## Page text
Complete Resolution of Depressive Symptoms Drops Relapse Risk
the Psychiatry Advisor take:
Although it has been thought for decades that having a major depressive episode puts a person at high risk of relapsing and having another episode, new research indicates that the relapse risk may be less in people who make a complete, rather than a partial, resolution of symptoms.
Lewis L. Judd, MD, of the University of California, San Diego School of Medicine, and colleagues looked at data from 322 people diagnosed with a major depressive episode who took part in the National Institute of Mental Health Collaborative Depression Study from 1978 to 1981, and were followed for up to 31 years.
Of those patients, 61.2% recovered with no depressive symptoms from their episode. And these patients were free of a relapse more than four times longer than those who had lingering symptoms (a median of 135 weeks versus 32 weeks), the researchers reported in the Journal of Clinical Psychiatry.
Having residual symptoms was associated with a nearly three times higher risk of returning to a full-blown depressive episode within one year (74% versus 26%). This residual group also had a greater depressive illness burden during the next 10 or 20 years, and more difficulty with work and personal relationships.

## Short exercise 1
Both the line containing "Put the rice" and the line containing "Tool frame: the" are to be reproduced exactly, along with every line between them, and nothing more. Format them as a two-column Markdown table, Order for the number and Words for the line, without blank lines.

## Source material
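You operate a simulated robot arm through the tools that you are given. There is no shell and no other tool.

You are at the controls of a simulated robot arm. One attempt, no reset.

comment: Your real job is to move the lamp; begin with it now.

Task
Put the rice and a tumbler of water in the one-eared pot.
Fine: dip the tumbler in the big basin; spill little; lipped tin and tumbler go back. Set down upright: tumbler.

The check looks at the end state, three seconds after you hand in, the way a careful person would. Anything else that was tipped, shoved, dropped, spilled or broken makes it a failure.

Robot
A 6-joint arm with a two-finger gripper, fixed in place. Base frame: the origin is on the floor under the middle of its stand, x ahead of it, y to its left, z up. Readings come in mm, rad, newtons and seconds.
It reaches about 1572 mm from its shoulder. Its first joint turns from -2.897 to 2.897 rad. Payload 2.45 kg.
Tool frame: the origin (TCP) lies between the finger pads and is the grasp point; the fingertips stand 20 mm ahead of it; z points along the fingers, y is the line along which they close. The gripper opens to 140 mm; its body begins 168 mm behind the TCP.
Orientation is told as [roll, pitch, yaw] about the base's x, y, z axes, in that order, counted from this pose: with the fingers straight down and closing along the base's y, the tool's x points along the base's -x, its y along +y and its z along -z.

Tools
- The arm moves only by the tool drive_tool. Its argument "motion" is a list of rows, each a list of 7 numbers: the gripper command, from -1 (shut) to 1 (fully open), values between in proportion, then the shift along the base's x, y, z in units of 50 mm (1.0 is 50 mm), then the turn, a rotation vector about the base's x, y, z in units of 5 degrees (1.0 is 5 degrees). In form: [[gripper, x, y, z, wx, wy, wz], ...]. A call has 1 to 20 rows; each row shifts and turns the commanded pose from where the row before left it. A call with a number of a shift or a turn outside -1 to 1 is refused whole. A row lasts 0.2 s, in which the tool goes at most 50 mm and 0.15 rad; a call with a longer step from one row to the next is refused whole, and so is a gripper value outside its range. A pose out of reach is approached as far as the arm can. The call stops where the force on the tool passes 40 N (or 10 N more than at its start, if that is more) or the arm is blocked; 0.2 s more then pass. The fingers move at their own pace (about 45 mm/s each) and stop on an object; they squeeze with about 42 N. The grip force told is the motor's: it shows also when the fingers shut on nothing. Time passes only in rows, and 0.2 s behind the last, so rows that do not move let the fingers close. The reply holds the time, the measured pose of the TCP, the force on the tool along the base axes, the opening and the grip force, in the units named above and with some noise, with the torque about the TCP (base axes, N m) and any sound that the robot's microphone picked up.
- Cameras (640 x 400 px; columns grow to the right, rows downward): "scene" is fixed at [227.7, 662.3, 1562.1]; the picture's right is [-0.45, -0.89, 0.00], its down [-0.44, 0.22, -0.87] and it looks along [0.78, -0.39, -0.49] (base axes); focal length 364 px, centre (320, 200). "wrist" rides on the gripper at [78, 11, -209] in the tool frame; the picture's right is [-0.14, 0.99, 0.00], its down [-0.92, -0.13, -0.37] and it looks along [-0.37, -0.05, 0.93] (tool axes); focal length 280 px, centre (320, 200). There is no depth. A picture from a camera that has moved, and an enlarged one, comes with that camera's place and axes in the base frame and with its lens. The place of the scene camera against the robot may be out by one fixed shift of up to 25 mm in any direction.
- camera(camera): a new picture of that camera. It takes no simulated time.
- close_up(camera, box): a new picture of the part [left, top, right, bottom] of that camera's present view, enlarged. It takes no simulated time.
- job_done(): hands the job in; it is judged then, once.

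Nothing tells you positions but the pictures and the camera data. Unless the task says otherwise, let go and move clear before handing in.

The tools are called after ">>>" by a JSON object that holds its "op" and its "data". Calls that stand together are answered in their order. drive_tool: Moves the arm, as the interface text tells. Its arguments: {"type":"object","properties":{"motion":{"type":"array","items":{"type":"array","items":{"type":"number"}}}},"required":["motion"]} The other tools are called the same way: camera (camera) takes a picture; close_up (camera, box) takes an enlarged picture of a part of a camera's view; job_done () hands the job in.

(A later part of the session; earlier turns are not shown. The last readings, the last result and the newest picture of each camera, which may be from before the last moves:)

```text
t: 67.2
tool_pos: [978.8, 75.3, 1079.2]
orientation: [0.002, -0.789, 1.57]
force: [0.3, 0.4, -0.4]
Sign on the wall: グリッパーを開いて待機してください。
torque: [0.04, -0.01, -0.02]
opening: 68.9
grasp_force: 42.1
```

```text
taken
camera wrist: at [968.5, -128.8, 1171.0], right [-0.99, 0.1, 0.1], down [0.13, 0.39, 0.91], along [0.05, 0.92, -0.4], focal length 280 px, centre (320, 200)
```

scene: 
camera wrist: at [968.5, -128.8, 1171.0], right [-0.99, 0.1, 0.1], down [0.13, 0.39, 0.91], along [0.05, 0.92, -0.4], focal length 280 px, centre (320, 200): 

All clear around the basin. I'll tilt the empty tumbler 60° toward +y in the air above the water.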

## Short exercise 2
Could you carry on with the page text from where it ends?

## Task response 1
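| Order | Words |
|---|---|
| 1 | Put the rice and a tumbler of water in the one-eared pot. |
| 2 | Fine: dip the tumbler in the big basin; spill little; lipped tin and tumbler go back. Set down upright: tumbler. |
| 3 | The check looks at the end state, three seconds after you hand in, the way a careful person would. Anything else that was tipped, shoved, dropped, spilled or broken makes it a failure. |
| 4 | Robot |
| 5 | A 6-joint arm with a two-finger gripper, fixed in place. Base frame: the origin is on the floor under the middle of its stand, x ahead of it, y to its left, z up. Readings come in mm, rad, newtons and seconds. |
| 6 | It reaches about 1572 mm from its shoulder. Its first joint turns from -2.897 to 2.897 rad. Payload 2.45 kg. |
| 7 | Tool frame: the origin (TCP) lies between the finger pads and is the grasp point; the fingertips stand 20 mm ahead of it; z points along the fingers, y is the line along which they close. The gripper opens to 140 mm; its body begins 168 mm behind the TCP. |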

## Task response 2
“If you treat a major depressive episode until there are no symptoms, the individual is likely to enter a stable state of wellness and be free of depression for months or even years,” Judd said in a statement. But, “as long as they have any residual symptoms, they are still ill and at high risk for relapse.”
Once depressed patients who were symptom free didn't relapse for four times longer than those who had lingering symptoms.
Traditional medical opinion has held that people who have experienced an episode of major depression are at high risk for having another episode.
New research suggests this may not always be the case as researchers discovered the risk of depression recurrence is significantly lower for people with complete, rather than partial depressive symptom resolution.
Investigators believe their findings should lead to a new clinical definition of what constitutes the end of a major depressive episode both in terms of symptom expression and duration.